** Begin Text provided **
THE BEATLES
John Kennedy veniva assassinato , la bomba atomica si allargava sullo sfondo in forma di grande fungo , la segregazione razziale era indiscusso costume , la guerra del Vietnam continuava a non finire … eppure gli anni dal 1962 al 1966 furono illuminati da quattro adolescenti di Liverpool che , da palchi come tinelli , diedero il via al primo fenomeno di empatia planetaria fra musicisti e pubblico . E la sorpresa fu tale da accompagnarsi immediatamente agli interrogativi sulla sua fine , come se la gioia dovesse essere per sua natura brevissima . Invece , con l’improntitudine spontanea di chi è nella propria pelle , i quattro modificarono di colpo secoli di regole codificate , facendo urlare di commozione stuoli di ragazze che somigliavano senza saperlo alle loro madri : le gonne a pieghe , i capelli non ancora affrancati dalla permanente ma già avviati ad allungarsi naturalmente , il trucco ingenuo che si sfaceva nel pianto dell’isteria collettiva , le note ritmate pronte a divenire l’unico fenomeno culturale veramente di massa .
** End Text provided **
Please write the text provided out a second time.
** Begin Collected material **
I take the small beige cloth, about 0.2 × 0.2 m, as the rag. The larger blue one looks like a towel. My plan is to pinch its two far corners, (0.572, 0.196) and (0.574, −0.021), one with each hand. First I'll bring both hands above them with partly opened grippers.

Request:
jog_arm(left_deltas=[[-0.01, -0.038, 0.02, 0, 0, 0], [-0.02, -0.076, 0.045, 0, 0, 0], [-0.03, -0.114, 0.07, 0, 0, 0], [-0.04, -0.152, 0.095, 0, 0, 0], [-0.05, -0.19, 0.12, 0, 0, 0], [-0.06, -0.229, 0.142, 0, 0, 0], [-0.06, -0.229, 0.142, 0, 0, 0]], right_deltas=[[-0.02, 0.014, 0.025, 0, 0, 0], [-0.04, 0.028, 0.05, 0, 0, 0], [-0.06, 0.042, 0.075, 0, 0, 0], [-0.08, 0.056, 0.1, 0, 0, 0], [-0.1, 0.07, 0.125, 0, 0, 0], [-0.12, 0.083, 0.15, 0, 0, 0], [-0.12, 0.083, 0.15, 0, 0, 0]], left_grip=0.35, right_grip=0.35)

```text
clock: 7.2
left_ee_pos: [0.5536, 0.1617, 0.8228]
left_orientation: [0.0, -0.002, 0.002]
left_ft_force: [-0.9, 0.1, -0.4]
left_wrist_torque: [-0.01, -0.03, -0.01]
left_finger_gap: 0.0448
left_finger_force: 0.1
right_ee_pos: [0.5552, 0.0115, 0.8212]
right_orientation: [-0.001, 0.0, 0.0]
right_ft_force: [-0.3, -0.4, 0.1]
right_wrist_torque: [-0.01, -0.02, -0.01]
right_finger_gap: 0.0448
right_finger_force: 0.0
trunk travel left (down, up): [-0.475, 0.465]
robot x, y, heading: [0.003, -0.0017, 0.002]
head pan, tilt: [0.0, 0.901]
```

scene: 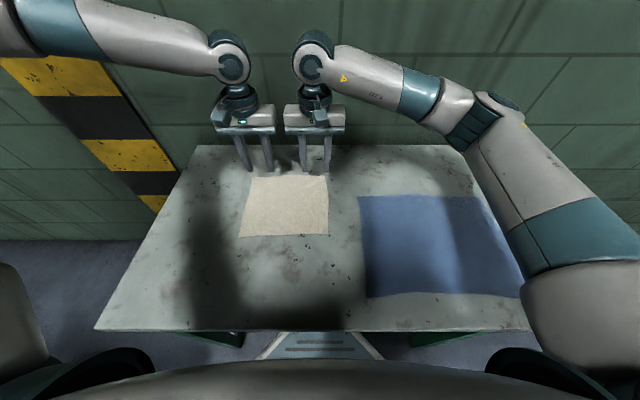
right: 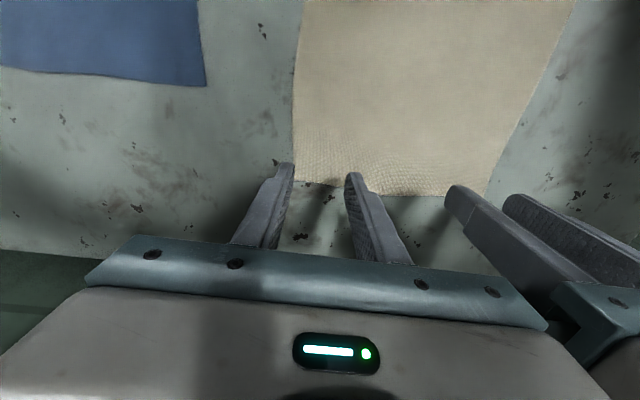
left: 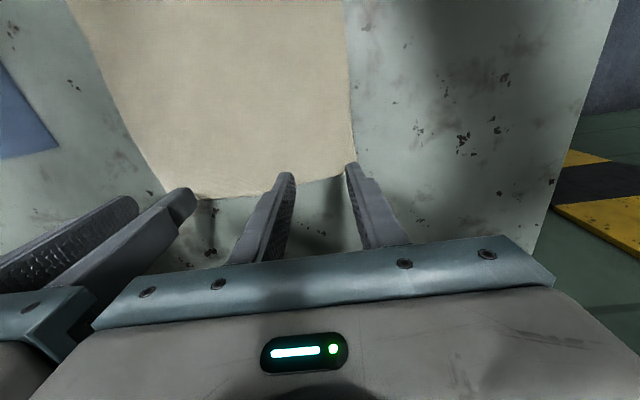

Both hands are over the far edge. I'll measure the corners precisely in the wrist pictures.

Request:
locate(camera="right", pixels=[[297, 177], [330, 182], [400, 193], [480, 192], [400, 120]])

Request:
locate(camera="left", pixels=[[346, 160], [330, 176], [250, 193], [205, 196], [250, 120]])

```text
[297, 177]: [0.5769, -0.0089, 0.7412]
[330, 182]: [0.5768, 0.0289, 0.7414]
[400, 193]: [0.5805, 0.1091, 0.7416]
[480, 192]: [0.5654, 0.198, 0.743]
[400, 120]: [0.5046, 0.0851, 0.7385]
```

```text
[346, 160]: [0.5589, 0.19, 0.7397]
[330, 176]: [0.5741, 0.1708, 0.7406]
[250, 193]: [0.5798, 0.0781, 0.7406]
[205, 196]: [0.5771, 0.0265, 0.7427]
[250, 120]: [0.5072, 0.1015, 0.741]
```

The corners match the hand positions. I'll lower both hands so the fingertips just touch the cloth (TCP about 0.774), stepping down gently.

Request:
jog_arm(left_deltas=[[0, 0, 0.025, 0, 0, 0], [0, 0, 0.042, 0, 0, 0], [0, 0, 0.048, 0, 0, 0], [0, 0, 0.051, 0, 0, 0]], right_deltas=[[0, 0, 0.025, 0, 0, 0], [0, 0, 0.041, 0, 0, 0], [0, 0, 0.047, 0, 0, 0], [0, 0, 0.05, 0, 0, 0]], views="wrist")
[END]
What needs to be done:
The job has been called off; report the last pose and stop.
** End Collected material **
Written answer:
THE BEATLES
John Kennedy veniva assassinato , la bomba atomica si allargava sullo sfondo in forma di grande fungo , la segregazione razziale era indiscusso costume , la guerra del Vietnam continuava a non finire … eppure gli anni dal 1962 al 1966 furono illuminati da quattro adolescenti di Liverpool che , da palchi come tinelli , diedero il via al primo fenomeno di empatia planetaria fra musicisti e pubblico . E la sorpresa fu tale da accompagnarsi immediatamente agli interrogativi sulla sua fine , come se la gioia dovesse essere per sua natura brevissima . Invece , con l’improntitudine spontanea di chi è nella propria pelle , i quattro modificarono di colpo secoli di regole codificate , facendo urlare di commozione stuoli di ragazze che somigliavano senza saperlo alle loro madri : le gonne a pieghe , i capelli non ancora affrancati dalla permanente ma già avviati ad allungarsi naturalmente , il trucco ingenuo che si sfaceva nel pianto dell’isteria collettiva , le note ritmate pronte a divenire l’unico fenomeno culturale veramente di massa .